Learn from those experiences, then go right ahead.

Be unique, not part of the herd.
 
Update 2:



I decided to open up one of the speaker boxes, which was easy since the drivers were screwed in.


I had expected no crossovers in this unit, but there was a single capacitor for the tweeter. Like I said, I'm not a sound engineer. Anyway this means when I was measuring resistance from the speaker terminals, I was only measuring speaker resistance of the woofer.
This was 5.5 ohms taking account of the resistance of my meter leads. The tweeter was 6 ohms.
Since they are in parallel, the load seen by the amp is 2.87 ohms! This is quite low for a simple amp and impedance is close to DC resistance at around 100Hz.
Thus when I play that song at that point, there is a drop to a low bass frequency. Impedance can even drop more at low bass notes. So this would give a spike in current causing a lockout of the amp chip and the buck converter. At 1.7A.

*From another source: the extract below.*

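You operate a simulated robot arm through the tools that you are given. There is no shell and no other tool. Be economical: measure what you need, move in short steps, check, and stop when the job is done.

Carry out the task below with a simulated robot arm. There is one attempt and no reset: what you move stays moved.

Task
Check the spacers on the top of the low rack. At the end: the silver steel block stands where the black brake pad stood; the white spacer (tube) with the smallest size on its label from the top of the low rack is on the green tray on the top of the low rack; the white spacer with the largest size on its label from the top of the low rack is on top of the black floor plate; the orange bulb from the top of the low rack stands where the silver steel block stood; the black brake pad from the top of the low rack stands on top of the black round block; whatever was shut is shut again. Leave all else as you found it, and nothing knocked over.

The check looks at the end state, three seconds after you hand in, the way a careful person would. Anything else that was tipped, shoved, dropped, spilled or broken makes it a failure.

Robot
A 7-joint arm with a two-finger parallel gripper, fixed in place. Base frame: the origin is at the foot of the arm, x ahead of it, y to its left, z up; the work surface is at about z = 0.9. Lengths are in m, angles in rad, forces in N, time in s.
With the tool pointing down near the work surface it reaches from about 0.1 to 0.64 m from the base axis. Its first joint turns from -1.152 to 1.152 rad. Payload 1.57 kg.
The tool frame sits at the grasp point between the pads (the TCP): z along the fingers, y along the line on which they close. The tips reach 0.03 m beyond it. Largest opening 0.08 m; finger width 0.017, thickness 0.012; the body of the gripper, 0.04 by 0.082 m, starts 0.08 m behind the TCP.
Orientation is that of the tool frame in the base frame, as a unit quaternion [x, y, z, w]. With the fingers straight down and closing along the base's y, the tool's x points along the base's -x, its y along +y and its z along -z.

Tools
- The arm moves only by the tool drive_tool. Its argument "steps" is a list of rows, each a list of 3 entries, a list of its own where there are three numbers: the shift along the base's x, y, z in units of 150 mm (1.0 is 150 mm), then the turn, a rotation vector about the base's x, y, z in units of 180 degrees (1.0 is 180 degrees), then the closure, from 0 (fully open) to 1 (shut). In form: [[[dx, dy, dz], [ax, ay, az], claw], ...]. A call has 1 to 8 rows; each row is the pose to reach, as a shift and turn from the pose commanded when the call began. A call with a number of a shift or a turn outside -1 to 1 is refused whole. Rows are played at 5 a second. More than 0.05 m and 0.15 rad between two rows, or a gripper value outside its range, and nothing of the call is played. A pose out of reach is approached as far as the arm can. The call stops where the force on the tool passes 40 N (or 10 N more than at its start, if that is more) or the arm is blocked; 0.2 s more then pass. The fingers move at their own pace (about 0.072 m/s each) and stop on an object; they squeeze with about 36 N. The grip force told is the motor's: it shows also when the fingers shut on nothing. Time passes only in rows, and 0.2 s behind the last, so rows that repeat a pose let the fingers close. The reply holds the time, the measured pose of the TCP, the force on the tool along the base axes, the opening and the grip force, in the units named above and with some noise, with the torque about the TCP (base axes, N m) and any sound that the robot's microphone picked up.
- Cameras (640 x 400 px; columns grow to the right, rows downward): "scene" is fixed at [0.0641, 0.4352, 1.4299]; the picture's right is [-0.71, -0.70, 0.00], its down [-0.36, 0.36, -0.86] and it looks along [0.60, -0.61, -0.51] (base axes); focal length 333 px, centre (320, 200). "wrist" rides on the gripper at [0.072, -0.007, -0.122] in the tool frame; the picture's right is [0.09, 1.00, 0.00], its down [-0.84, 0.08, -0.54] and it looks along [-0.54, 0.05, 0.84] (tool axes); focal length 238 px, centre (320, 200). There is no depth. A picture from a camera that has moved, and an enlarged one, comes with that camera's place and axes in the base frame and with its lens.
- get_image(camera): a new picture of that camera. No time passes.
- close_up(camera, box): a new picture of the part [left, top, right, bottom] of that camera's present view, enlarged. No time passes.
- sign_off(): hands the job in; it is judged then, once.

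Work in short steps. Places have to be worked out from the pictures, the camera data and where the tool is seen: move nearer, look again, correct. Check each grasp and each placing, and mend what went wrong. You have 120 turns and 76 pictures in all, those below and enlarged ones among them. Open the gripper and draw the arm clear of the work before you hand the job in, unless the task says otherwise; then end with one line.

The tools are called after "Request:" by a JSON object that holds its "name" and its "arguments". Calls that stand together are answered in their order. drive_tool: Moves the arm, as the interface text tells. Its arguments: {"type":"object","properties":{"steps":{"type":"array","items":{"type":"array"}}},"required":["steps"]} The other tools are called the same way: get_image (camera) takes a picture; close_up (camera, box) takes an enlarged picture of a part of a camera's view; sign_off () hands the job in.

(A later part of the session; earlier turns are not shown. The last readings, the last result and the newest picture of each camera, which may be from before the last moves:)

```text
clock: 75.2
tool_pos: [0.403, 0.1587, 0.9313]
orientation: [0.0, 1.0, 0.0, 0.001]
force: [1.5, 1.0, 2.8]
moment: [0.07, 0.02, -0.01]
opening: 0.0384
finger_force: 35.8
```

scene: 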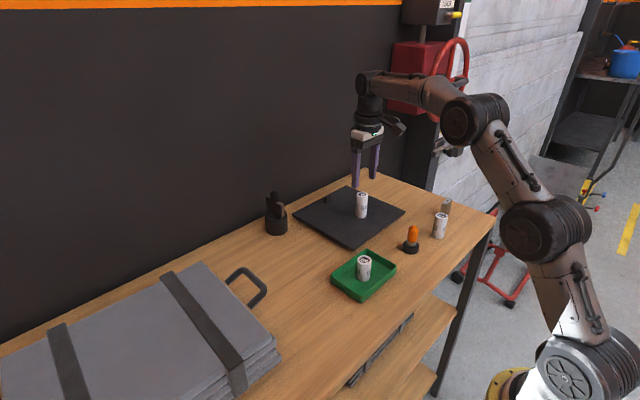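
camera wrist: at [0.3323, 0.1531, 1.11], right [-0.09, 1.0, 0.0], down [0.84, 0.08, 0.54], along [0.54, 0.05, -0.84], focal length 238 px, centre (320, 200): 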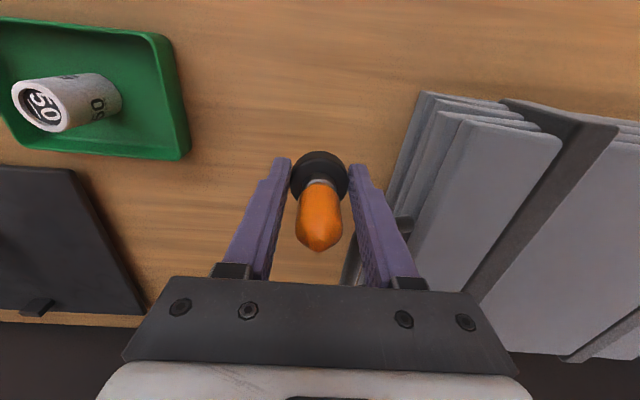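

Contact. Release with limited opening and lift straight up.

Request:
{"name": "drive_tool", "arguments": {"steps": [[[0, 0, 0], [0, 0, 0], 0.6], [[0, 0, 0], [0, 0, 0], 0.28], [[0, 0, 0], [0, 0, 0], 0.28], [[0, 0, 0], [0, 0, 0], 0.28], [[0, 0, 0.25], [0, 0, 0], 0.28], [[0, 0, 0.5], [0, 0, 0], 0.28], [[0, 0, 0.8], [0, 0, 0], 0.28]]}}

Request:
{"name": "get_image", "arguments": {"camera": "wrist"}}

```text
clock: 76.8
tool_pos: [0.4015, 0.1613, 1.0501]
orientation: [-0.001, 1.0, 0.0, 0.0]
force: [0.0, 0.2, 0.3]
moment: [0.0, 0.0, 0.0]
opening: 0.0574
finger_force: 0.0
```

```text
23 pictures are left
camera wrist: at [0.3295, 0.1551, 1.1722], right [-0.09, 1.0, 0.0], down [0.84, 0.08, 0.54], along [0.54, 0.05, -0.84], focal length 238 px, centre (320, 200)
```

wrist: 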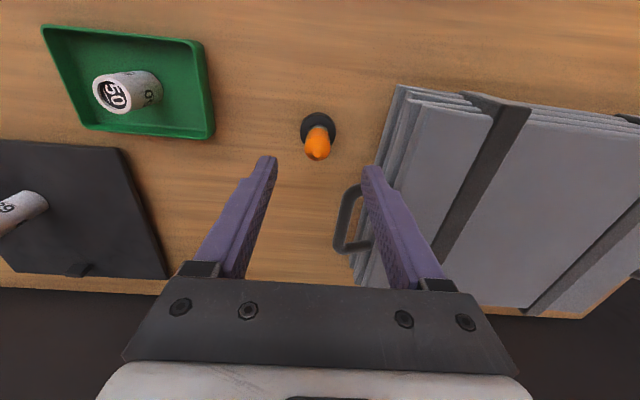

I mentioned the overhead needed being between 6dB for music and 20dB for movies. This song needs quite a bit of overhead. I'm assuming 10dB for now.

This leads to the following insights which are new to me. At 25W per channel, since two drivers are in each box in parallel, of nearly equal resistance, each gets a max of 12.5W.
This is equivalent to about 10dB.
So, when the bass drops, I need that 10dB of gain to handle it.
At the volume set to 14 steps of 40, perhaps I am only getting 1W out.
The bass goes low and eats my overhead and the protection circuit cuts off the amp.
On other songs I can play them louder, more vocal-oriented songs mostly in the mids.


So overhead was my problem. I can more precisely test this by doing an "impedance sweep".


This informs me what amplifier power and characteristics I need whether I want to build or buy. It does depend on the media you want to consume or create.


So I could bi amp each channel if I want and put some crossovers in my boxes.


I think this was a cheap and fast way of getting a start in this hobby. A little experimentation goes a long way.